The ICB deals with the question of assisted fertilisation under the technical-scientific, sociological, psychological profiles, along with the ethical, deontological and juridical ones.

The Committee highlights how sterility and infertility must be considered problems of the couple and not of single persons, recommending a careful evaluation of the risks for the mother and unborn child before resorting to reproduction technologies. In the context of the social tendency towards the privatization and subjectification of filiation, the ICB stresses the need for a composition between the right to have children and the right to a suitable family environment to foster the development of their personality.

Moreover the Committee recommends that doctors pay particular attention to the psychological aspects of assisted fertilisation, underlining the importance of the relationship between the mother and unborn child. It is deemed dutiful to carefully consider the interventions that interrupt this relationship (e.g. surrogate maternity). Particular emphasis is placed on the valorisation of the father’s role in the family, which in the case of heterologous fertilisation risks being marginalized.

In its juridical analysis, the ICB considers that recourse to techniques of assisted procreation be considered licit for couples applying for it that are willing to take on the ethical and juridical parental responsibility involved. Heterologous fertilisation and the cases in which the fertilisation itself is requested by a single woman or a widow, even with the dead husband’s semen, present more problematic issues. Serious problems of lawfulness are raised with respect to surrogate maternity, especially when this presupposes agreements of a commercial nature. The Committee also asks for guidelines at a juridical level regarding the fate of the supernumerary embryos, so as to prevent them becoming used commercially and for indiscriminate experimentation.

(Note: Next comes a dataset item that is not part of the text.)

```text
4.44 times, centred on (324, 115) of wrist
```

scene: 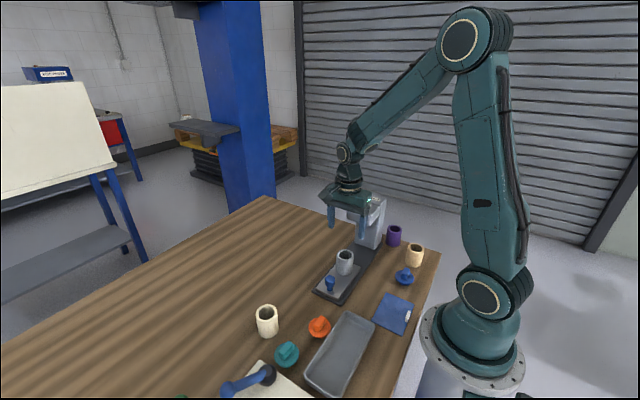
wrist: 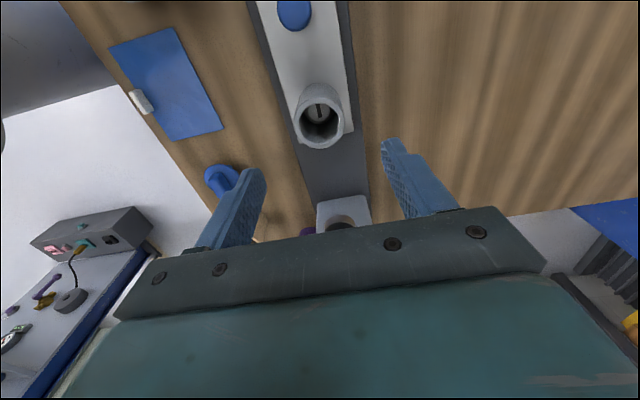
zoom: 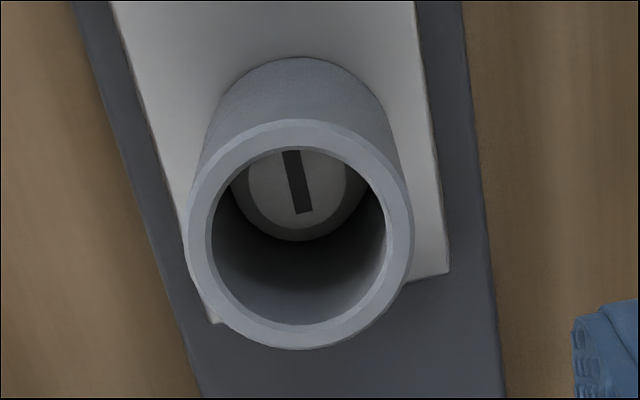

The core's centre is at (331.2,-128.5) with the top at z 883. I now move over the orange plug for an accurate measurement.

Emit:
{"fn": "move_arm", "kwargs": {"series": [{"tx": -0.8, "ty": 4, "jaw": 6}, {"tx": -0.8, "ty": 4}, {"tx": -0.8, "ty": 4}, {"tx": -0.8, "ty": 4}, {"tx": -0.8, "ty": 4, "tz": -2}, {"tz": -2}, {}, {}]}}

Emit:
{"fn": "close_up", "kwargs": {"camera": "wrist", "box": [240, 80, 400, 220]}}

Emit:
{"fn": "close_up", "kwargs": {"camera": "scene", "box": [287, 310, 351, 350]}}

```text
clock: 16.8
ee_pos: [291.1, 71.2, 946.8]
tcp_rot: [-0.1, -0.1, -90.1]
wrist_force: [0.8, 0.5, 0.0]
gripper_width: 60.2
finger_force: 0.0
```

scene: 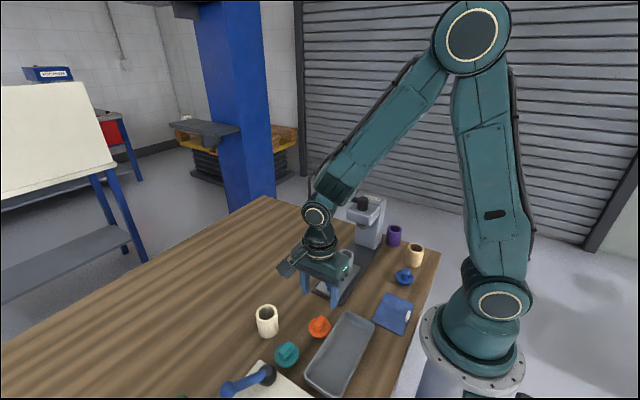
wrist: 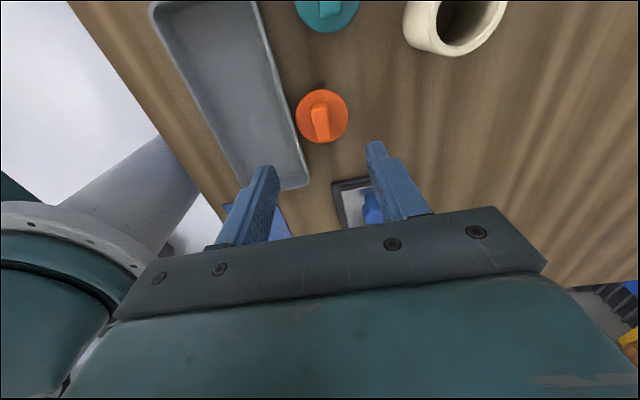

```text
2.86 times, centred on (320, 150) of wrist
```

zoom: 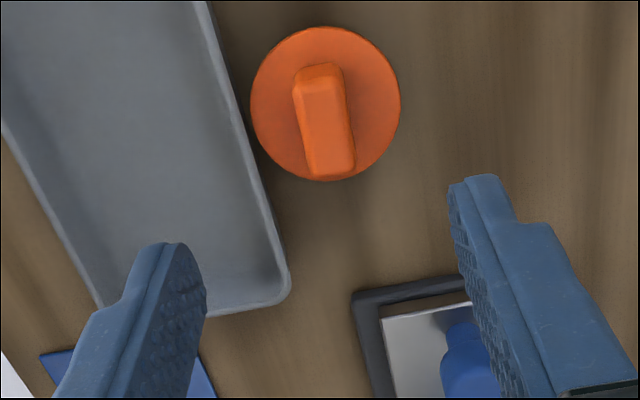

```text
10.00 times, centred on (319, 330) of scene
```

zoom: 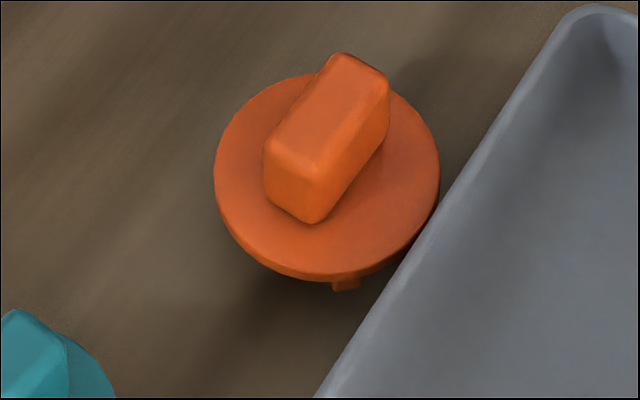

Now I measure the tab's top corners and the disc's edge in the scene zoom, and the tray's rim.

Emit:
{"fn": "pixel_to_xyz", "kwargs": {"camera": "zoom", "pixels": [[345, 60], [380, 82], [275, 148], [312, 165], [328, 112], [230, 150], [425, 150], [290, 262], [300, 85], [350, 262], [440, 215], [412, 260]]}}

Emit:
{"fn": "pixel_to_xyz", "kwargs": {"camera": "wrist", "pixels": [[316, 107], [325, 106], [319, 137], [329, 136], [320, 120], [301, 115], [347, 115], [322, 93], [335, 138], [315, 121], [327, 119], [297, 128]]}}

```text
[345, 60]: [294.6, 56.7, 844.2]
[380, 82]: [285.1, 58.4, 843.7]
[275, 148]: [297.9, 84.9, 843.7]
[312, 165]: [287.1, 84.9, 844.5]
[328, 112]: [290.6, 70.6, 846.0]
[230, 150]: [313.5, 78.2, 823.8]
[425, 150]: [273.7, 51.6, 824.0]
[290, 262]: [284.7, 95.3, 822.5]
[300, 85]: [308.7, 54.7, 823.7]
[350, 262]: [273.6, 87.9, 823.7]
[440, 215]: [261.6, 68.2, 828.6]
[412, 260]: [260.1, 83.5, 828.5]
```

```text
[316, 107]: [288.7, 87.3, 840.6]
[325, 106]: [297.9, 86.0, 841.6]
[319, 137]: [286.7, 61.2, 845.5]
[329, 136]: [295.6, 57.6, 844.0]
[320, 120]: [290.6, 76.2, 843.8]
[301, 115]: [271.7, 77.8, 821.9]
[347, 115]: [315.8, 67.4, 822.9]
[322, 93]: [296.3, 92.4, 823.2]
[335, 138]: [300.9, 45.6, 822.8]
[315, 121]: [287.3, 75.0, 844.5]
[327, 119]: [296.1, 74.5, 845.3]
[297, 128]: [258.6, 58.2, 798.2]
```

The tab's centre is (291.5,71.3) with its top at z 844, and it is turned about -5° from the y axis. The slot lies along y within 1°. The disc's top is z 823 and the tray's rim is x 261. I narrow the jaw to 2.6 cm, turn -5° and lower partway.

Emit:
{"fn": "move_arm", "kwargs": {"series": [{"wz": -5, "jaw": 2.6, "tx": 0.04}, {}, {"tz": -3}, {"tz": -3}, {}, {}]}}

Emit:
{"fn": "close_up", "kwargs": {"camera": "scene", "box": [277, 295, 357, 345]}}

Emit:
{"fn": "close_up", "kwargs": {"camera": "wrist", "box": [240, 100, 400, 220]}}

From the deontological point of view, the Committee asks for an evaluation of the therapeutic aims of assisted fertilisation, not neglecting the obtaining of informed consent and the respect for the obligation of professional confidentiality. With regard to the donation of gametes, the Committee sets down a set of criteria for the selection of the donor (male and female), both from a medical-clinical point of view and from a psychological and juridical one too, and asks for the drawing up of protocols and quality standards for healthcare facilities where assisted fertilisation takes place.

Despite some different opinions in the bioethical literature, there is significant overall agreement within the Committee regarding the protection of weak subjects in the use of assisted fertilisation techniques. Particular attention is given to sterile or infertile people, who must be informed of the risks, the costs and alternatives to assisted fertilisation, so as to prevent them from being cheated or made to undergo treatment that is not advisable; particular protection is requested also for the unborn child by assisted fertilisation, whose juridical status must be equal to that of children born naturally and to whom the right to have a non-manipulated genetic patrimony must be recognised.

Differing positions are to be found on some issues: in particular with reference to the right to access reproduction technologies of persons who are not sterile and for whom the recourse to assisted procreation techniques take on a manipulative and non-therapeutic nature (elderly women, single women, homosexuals).